Dakwah Bukan Keren-Kerenan (Filosofi Sapu Lidi)



Kamu aktivis dakwah kampus! Sudah terlibat aktif selama bertahun-tahun membangun organisasi dakwah! Pernah jadi ketua umum, ketua pelaksana! Sering mengadakan seminar dengan pemateri nasional yang pesertanya ratusan orang! Atau bahkan sering menjadi pematerinya. Apalagi seorang hafidz tiga puluh jus yang sekaligus sering mengikuti bahkan menjuarai lomba MTQ. Juga tak lupa ikut meramaikan masjid dengan shalat berjemaah dan tilawah 1 day 1 juz.
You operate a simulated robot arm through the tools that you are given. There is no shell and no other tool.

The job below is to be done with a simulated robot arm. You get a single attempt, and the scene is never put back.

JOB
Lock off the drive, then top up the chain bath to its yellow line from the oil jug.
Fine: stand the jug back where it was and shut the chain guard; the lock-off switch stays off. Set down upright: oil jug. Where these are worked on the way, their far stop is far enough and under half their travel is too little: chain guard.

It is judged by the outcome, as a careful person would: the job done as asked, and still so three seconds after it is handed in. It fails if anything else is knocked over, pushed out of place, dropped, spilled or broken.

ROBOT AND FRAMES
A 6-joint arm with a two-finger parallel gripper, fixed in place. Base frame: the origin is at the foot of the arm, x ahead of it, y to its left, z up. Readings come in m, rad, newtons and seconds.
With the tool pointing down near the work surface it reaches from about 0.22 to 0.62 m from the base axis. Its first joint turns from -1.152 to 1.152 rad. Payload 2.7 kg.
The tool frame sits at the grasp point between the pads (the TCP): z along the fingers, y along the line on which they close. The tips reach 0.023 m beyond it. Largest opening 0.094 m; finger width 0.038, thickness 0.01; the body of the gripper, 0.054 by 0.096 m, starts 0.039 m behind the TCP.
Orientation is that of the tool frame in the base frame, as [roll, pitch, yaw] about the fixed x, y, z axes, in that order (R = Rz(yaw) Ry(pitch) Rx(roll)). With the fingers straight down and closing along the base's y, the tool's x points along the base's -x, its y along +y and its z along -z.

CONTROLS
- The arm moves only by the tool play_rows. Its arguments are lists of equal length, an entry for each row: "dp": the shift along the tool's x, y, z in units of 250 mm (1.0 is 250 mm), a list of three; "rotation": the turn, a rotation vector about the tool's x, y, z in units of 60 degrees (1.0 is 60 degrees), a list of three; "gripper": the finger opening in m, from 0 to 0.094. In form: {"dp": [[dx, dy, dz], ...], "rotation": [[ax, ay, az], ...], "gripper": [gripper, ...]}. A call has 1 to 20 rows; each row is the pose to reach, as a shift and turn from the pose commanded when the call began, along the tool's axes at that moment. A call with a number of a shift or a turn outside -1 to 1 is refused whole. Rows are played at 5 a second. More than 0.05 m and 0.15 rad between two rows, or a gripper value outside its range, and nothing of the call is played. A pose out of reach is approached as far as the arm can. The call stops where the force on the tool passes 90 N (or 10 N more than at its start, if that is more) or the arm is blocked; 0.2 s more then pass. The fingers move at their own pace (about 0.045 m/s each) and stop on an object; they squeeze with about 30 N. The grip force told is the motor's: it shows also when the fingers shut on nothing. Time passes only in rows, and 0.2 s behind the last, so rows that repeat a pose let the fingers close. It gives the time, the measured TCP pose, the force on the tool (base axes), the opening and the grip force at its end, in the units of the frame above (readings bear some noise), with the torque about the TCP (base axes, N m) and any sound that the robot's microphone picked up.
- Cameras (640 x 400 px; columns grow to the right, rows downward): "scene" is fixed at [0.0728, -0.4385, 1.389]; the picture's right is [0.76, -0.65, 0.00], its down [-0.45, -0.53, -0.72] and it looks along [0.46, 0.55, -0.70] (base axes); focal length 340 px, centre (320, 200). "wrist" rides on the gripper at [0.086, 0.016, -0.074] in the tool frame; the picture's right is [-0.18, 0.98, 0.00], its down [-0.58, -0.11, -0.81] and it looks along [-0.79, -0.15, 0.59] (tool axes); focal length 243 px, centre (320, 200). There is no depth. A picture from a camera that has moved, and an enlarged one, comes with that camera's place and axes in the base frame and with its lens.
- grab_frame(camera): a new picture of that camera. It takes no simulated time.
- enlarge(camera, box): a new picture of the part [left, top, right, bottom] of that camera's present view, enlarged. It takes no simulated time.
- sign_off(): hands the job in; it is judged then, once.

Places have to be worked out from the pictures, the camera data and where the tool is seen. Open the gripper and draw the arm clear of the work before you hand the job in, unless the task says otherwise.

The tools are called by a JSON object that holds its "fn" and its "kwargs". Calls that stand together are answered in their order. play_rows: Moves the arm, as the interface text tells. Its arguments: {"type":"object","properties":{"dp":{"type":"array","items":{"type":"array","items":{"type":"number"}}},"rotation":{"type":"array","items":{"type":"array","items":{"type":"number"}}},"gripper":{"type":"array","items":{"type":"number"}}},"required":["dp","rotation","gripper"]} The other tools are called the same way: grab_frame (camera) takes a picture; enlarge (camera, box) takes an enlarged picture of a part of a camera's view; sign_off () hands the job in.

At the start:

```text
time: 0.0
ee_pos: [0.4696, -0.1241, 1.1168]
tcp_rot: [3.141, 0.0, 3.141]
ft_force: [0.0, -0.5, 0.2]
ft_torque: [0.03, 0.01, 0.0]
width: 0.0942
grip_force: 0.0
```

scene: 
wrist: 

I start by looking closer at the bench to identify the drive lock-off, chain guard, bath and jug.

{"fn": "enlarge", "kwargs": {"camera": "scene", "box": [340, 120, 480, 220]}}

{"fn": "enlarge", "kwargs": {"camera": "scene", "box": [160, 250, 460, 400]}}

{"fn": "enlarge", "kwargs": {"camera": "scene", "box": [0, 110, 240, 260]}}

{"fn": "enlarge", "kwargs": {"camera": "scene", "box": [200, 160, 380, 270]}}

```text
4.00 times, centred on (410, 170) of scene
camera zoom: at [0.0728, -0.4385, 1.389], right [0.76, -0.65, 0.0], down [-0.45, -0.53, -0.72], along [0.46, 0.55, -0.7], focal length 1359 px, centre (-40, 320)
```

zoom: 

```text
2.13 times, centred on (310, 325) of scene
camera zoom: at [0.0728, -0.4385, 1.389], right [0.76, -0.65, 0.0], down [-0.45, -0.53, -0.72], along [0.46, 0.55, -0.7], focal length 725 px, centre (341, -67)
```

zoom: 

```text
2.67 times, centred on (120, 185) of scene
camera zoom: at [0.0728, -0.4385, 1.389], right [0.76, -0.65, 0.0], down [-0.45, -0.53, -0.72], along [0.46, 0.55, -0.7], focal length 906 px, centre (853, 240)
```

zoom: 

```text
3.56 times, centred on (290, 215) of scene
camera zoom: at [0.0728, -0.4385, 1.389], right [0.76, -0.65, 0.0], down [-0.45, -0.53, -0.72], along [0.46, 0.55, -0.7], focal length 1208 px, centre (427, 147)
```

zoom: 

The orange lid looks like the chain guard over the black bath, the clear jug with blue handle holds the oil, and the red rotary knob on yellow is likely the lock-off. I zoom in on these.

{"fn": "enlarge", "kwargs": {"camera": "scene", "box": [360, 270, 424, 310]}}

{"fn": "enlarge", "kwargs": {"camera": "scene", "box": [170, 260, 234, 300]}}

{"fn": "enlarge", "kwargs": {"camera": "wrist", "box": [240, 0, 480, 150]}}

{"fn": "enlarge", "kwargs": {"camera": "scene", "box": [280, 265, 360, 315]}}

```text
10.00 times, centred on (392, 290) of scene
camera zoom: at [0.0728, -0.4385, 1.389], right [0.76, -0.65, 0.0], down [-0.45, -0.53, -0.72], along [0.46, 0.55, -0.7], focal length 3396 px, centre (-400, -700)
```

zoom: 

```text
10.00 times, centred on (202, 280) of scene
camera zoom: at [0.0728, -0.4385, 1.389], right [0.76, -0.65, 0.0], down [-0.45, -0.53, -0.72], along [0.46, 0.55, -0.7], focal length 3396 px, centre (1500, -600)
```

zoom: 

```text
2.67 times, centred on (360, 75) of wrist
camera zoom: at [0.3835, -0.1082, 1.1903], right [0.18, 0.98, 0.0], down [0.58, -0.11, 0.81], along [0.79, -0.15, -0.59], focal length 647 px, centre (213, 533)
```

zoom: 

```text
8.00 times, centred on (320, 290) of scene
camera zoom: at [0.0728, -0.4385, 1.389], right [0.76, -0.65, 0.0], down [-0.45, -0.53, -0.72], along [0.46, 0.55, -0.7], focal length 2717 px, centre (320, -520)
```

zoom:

Tentu bangga menjadi seorang aktivis dengan segudang kegiatan yang saya sebut tadi. Menyibukkan diri dengan aktivitas dakwah yang tentu membuat lembaga dakwah itu sendiri memiliki pamor bergenggsi. Bahkan dianggap eksklusif karena terkesan hanya orang-orang sempurna yang jauh dari dosa yang bisa ikut di dalamnya. Mewakafkan diri pada kegiatan-kegiatan yang banyak menyita waktu, tenaga, dan pikiran kita. Tentu dengan kerendahan hati bahwa diri ini masih perlu banyak belajar. Hingga tak diragukan lagi masih harus banyak i’tikaf mendekat pada Allah.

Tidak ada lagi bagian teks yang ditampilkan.